Here is one of those videos just as a reminder:

But what changed on the ground, politically as a result of the protests? We’re not sure, certainly not as much as the protesters or the watchers hoped in the moment. Of course, as the authors of Political Change in the Digital Age quoting Marshall Ganz point out, these kinds of regime-change movements take a long time to realize. So these protests may have planted a seed, created supporters, put into motion future change that we won’t know about for years.

The authors hit on the key issue facing activists using social media. This is what I’ve called Phase Three in the development of social media for social change. Phase One was the wonderful euphoria at the beginning of this century of discovery of social media. Look at this amazing stuff, we shouted. Look at all of these free, ubiquitous, easy-to-use tools that enable regular people blog and have a voice they’ve never had before. Watch them create videos, make their own playlists and share songs, and then watch them connect with new and old friends online and create their own social spheres.  Wahoo, look at power seep from institutions and move towards individuals!

Phase Two was seeing what all of these tools did to organizations that embraced them. That’s why Beth and I wrote The Networked Nonprofit, to understand and examine what happens internally and externally to nonprofits that are organized more as social networks than stand alone institutions. In short, wonderful things happen as outsiders get out and insiders get in. Networked Nonprofits include wonderful organizations like MomsRising.org, charity:water, Surfrider Foundation.

And now we’re inching our way into Phase Three. We’re connecting, pinging, poking, friending, fanning, running for our causes – made much easier in countries like ours that encourage free association and speech – but what is it all adding up to? In other words: so what?

The Berkman paper focuses on the use of the Internet to strengthen and power nongovernmental organizations and efforts to reform authoritarian regimes. There have been significant limitations to these efforts, largely because these governments simply shut down the sites and flows of information to the networks of activists. As the authors note, “Efforts at digital organizing in Iran do not appear to have been effective. In the run-up to the disputed election, the Mousavi campaign sought to use Facebook to rally supporters. The government responded by simply blocking access to Facebook. Online communities that congregate at a single URL are easily dismantled; organizations that rely on a centralized nodes and hierarchical structures are trivial to break up.”
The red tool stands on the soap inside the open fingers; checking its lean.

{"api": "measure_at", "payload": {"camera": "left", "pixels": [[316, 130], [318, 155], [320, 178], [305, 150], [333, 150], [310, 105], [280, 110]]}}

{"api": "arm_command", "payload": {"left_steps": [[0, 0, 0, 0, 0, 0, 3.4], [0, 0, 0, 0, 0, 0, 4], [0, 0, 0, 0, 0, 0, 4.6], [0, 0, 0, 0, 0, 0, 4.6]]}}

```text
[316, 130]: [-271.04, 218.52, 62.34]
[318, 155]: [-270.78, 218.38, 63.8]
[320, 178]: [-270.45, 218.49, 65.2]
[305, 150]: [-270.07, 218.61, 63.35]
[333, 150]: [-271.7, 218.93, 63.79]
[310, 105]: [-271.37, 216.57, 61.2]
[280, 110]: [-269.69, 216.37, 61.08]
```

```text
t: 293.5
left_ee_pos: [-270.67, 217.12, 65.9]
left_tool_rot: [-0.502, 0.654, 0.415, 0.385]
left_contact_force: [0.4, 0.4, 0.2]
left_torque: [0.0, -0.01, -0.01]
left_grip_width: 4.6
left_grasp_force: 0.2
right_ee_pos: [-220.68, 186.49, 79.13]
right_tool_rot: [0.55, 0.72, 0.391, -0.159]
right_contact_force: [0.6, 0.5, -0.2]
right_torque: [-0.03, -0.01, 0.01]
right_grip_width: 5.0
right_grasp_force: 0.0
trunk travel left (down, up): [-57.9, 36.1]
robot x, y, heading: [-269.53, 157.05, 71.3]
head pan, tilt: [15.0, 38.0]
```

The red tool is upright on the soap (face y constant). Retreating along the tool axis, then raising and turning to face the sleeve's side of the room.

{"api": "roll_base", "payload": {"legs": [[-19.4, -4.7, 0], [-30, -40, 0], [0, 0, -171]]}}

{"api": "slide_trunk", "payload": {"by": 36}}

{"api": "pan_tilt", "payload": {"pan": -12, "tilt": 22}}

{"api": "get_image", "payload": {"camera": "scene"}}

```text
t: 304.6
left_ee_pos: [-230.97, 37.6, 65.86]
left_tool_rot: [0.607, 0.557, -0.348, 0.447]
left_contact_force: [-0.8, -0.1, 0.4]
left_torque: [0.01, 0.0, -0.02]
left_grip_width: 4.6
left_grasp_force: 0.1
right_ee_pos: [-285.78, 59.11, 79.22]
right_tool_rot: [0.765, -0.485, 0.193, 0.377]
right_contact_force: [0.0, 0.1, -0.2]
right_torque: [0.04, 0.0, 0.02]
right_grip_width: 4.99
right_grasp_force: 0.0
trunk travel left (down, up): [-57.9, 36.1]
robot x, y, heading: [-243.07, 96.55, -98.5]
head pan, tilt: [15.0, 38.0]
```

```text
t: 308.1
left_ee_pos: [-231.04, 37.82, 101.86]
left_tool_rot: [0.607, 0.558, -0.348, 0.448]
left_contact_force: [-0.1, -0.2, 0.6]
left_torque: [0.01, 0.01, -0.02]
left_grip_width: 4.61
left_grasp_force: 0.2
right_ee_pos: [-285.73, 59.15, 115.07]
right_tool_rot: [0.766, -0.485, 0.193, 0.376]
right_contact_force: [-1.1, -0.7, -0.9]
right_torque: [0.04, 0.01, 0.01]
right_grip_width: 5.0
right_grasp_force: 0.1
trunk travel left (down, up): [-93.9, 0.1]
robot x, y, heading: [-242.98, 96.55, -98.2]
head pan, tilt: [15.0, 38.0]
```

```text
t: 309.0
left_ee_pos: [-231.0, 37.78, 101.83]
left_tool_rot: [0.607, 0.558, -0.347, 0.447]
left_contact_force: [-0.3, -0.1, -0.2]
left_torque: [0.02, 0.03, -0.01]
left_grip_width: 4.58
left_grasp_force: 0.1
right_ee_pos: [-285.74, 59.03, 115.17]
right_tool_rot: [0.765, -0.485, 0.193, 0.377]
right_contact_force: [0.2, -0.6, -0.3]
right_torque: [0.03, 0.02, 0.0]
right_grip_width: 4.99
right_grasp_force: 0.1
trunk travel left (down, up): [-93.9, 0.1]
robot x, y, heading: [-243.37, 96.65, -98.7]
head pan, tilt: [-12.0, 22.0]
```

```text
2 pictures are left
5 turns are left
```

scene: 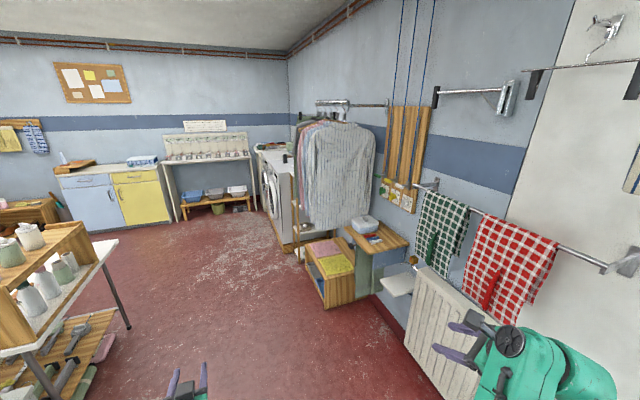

Although our government is less likely to shut down sites, at least publicly, we still haven’t connected all of the dots from outrage or empathy or concern expressed online and political success on land. We know they need to be connected, that social change actually happens on land, always, but how we make that connection and whether lighter engagements, all of that pinging and fanning (derisively called slactivism by some), actually makes a difference in and of itself is the next set of questions to be answered.

Lucy began this discussion a few months ago. And it needs to continue. Here are a few first steps:

  1. Organizations need to o consider more carefully how to integrate their online and on land efforts.
  2. We need to overcome our addiction to online analytical tools, all of those pretty and instant charts and graphs and engage in more traditional evaluation methods to find out what people knew as a result of their online engagements and what, if anything, they did as a result.
  3. Most all, I want to know what is working, where is social change actually happening (distinguished from acts of loving kindness, like collecting coats in winter time, which are wonderful, necessary things to do but not social change.) Where and how are all of these efforts actually making a difference?

Don’t be cowed by the difficulty of these tasks. As I wrote above, we’re just at the beginning of Phase Three, so we have time to explore it and figure it out. It’s good to know, at least, what phase we’re in!